Work required>
Extend the provided text, starting right after its last sentence.

Provided text>
________________________________________
Los romanos algo harían por la sanidad pública con sus acueductos y sus baños públicos, pero luego de su caída, la historia de las ciudades amuralladas en la Edad Media es la historia de la gran cloaca humana.  París, la ciudad de la moda, los perfumes y el glamur es un mierdero, ya con los Reyes Malditos del siglo XIV, ya en El Perfume de la Francia del XVIII. En la mitad (siglo XVI) está Rabelais con Gargantúa y Pantagruel y su larga lista de insultos y humor escatológico.

El Siglo de Oro español es, a la vez, el de la sátira, la burla y la picaresca. En medio del esplendor del Renacimiento, anota nuestro gran medievalista Gonzalo Soto, “hay un gran interés por reivindicar todo lo que quede del ombligo para abajo”. Francisco Quevedo es el pedorro por excelencia y muchas líneas le dedicó a sus humores en sus versos. “Si un día un pedo toca tu puerta/ no se la cierres, déjala abierta/ deja que sople, deja que gire/ a ver si hay alguien que lo respire”.

Así pues, como el cuerpo no avisa y las ganas no dan espera, la humanidad se va meando por ahí, por los recovecos de una calle, donde nos coja la noche, en el rincón más abandonado, en el poste sin luminaria, en el arbusto con tronco grueso…

Bien piensa el alcalde Enrique Peñalosa al proponer un metro elevado para la capital del país. Todos los metros subterráneos que conozco huelen a grasa y a meados. Aunque el alcalde no debería hacerse ilusiones: el ser humano se orina en todo lo que tenga una columna, una viga, un palo. Somos como los perros, de nuestra animalidad nos viene el gusto.
________________________________________
Dataset extract>
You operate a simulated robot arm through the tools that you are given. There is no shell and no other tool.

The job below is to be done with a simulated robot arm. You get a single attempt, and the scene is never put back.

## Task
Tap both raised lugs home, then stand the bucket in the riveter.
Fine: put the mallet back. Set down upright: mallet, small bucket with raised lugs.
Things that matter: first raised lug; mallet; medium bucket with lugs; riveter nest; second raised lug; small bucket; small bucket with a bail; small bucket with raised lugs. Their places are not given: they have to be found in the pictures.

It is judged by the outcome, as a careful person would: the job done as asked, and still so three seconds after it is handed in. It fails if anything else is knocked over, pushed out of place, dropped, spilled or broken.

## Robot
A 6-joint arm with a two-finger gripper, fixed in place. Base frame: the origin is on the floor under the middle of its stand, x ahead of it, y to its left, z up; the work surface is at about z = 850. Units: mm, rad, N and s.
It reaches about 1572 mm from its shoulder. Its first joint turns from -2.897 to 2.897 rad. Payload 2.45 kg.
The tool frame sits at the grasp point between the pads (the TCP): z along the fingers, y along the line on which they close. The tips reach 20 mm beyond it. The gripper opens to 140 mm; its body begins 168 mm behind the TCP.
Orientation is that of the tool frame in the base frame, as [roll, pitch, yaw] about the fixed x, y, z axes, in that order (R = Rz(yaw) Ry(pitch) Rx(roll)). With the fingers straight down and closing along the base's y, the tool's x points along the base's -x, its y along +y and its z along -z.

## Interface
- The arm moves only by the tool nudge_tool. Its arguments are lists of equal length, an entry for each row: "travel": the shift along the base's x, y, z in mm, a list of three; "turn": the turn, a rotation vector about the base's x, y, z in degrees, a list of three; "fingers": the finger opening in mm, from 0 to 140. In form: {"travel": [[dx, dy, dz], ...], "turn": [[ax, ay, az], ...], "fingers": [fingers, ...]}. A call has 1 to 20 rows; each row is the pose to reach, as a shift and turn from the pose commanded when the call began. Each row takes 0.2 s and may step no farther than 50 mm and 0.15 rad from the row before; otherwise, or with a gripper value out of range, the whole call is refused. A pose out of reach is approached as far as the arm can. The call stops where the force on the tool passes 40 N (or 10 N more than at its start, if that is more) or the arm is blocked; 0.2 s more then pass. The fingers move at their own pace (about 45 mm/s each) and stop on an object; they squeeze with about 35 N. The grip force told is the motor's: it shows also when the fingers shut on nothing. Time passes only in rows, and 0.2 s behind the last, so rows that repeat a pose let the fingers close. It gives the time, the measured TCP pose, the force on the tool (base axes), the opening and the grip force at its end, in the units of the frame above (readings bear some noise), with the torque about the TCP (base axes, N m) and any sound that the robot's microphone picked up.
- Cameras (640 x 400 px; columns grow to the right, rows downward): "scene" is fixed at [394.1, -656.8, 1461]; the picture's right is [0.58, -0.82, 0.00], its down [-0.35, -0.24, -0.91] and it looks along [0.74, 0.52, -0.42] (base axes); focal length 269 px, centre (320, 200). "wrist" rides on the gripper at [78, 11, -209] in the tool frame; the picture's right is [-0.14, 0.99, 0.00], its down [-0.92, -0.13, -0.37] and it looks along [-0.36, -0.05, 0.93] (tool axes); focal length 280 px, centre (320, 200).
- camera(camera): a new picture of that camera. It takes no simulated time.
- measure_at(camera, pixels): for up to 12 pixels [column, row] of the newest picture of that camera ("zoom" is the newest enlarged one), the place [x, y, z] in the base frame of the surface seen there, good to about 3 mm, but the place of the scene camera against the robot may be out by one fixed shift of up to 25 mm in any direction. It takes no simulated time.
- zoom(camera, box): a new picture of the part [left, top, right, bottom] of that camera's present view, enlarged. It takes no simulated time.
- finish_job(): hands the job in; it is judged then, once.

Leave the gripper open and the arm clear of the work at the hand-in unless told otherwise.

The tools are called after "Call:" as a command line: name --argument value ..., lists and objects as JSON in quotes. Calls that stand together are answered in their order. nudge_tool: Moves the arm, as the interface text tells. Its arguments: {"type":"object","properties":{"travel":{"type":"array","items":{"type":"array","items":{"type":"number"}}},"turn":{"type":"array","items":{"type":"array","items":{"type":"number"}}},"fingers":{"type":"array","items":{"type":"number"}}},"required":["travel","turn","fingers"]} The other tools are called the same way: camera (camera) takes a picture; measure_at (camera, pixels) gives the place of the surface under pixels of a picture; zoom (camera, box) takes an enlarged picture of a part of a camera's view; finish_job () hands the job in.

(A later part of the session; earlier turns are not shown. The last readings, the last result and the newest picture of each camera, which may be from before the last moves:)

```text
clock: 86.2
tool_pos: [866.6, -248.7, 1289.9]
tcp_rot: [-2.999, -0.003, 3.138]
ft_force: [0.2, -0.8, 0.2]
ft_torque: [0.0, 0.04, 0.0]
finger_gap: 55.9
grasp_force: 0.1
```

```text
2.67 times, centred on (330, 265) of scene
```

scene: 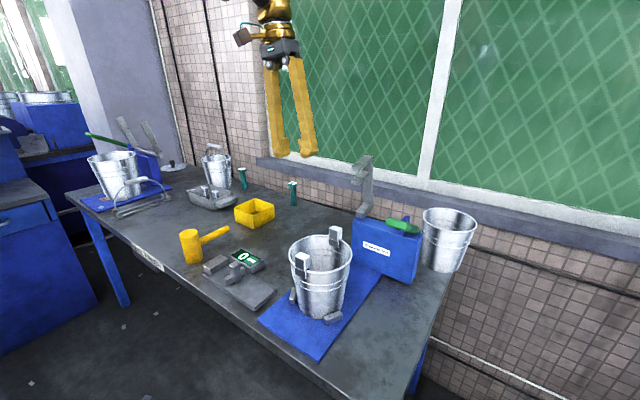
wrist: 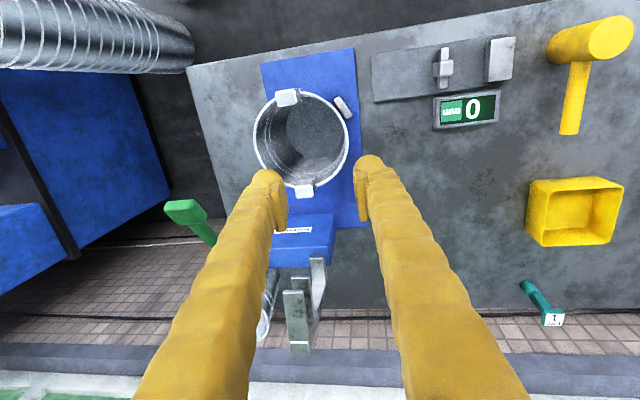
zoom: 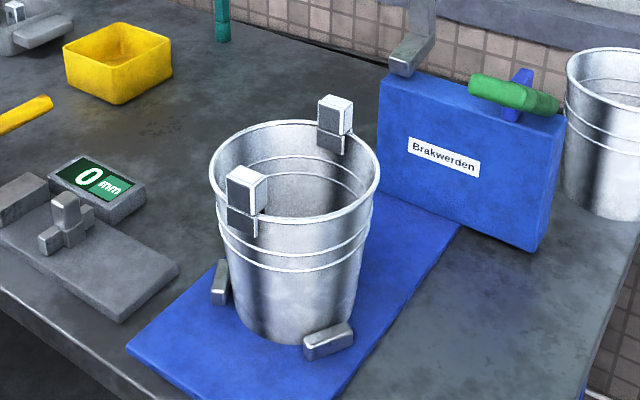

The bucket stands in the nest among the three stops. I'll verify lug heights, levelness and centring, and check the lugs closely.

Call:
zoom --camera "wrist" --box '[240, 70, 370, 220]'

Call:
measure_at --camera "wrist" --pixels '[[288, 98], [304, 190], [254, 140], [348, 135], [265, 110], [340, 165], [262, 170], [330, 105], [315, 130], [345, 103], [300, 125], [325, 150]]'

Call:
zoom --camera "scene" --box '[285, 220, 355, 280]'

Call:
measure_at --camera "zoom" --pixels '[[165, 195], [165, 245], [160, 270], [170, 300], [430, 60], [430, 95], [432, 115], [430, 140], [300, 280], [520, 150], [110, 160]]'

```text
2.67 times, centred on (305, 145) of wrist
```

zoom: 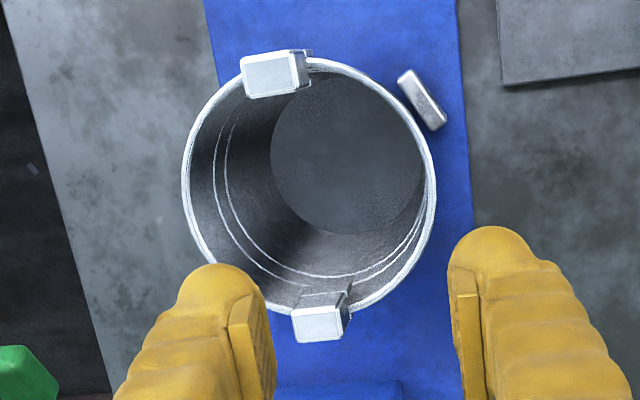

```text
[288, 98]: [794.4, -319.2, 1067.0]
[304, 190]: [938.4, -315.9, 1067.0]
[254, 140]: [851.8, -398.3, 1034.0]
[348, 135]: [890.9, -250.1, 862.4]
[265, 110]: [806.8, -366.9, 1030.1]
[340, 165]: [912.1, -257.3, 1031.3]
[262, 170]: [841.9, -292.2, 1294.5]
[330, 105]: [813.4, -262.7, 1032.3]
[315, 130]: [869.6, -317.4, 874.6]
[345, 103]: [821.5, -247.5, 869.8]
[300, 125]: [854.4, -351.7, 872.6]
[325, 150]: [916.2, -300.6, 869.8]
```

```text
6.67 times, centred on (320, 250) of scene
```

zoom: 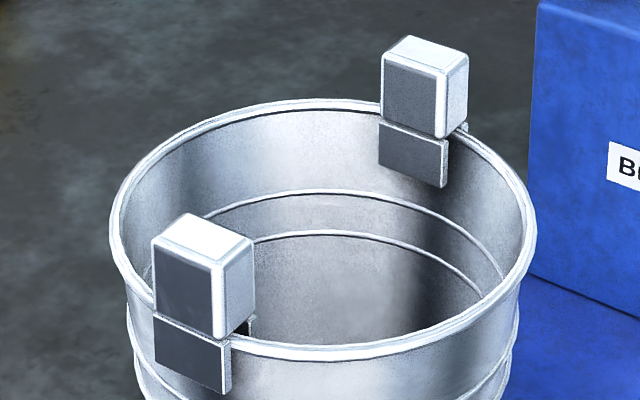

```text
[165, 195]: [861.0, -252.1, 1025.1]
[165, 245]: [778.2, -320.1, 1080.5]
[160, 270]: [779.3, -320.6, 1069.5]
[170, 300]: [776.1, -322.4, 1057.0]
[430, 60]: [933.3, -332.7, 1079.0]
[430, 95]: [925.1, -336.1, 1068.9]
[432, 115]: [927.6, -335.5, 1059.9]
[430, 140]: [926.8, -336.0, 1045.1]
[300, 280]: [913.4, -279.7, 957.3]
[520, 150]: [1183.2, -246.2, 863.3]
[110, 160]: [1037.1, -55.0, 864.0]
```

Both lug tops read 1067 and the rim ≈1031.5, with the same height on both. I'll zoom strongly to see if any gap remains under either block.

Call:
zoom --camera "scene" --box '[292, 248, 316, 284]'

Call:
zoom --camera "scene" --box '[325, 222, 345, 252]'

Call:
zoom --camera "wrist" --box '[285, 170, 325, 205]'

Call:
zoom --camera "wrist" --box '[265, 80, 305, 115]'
________________________________________
Task output>
Por eso en Medellín uno de los principales baños públicos son los bajos del Metro. Apenas ese animal (el Metro, claro) se mete al Centro, allá en la estación Prado Centro, los bajos del tren son invadidos por los mercachifles, por los bandidos, por los holgazanes, por toda la indigencia. Y entonces en cada pilastra del Metro, de Prado a Exposiciones, hay un charco de orines, un mosquerío al lado de una plasta de mierda. Esperemos que la Galería Bolívar, obra que hace parte de la recuperación del Centro, le devuelva algo de decencia a la calle del prócer.

Imagen cortesía de: Zares del Universo

Medellín huele a meados como cualquier otra ciudad. Huele, con fuerza, en sus tres heridas históricas: el río Medellín, la Avenida Oriental, el Metro. Huele a meados en sus parques más emblemáticos: Berrío, Bolívar. Huele a meados y a marihuana en El Periodista, Las Luces, San Antonio.  Y como el control de los humores no es una virtud de los adinerados: huele a meados, mahiruana y a alcohol en Carlos E, en el Lleras, en Laureles, en el muy hippycochino Parque de El Poblado.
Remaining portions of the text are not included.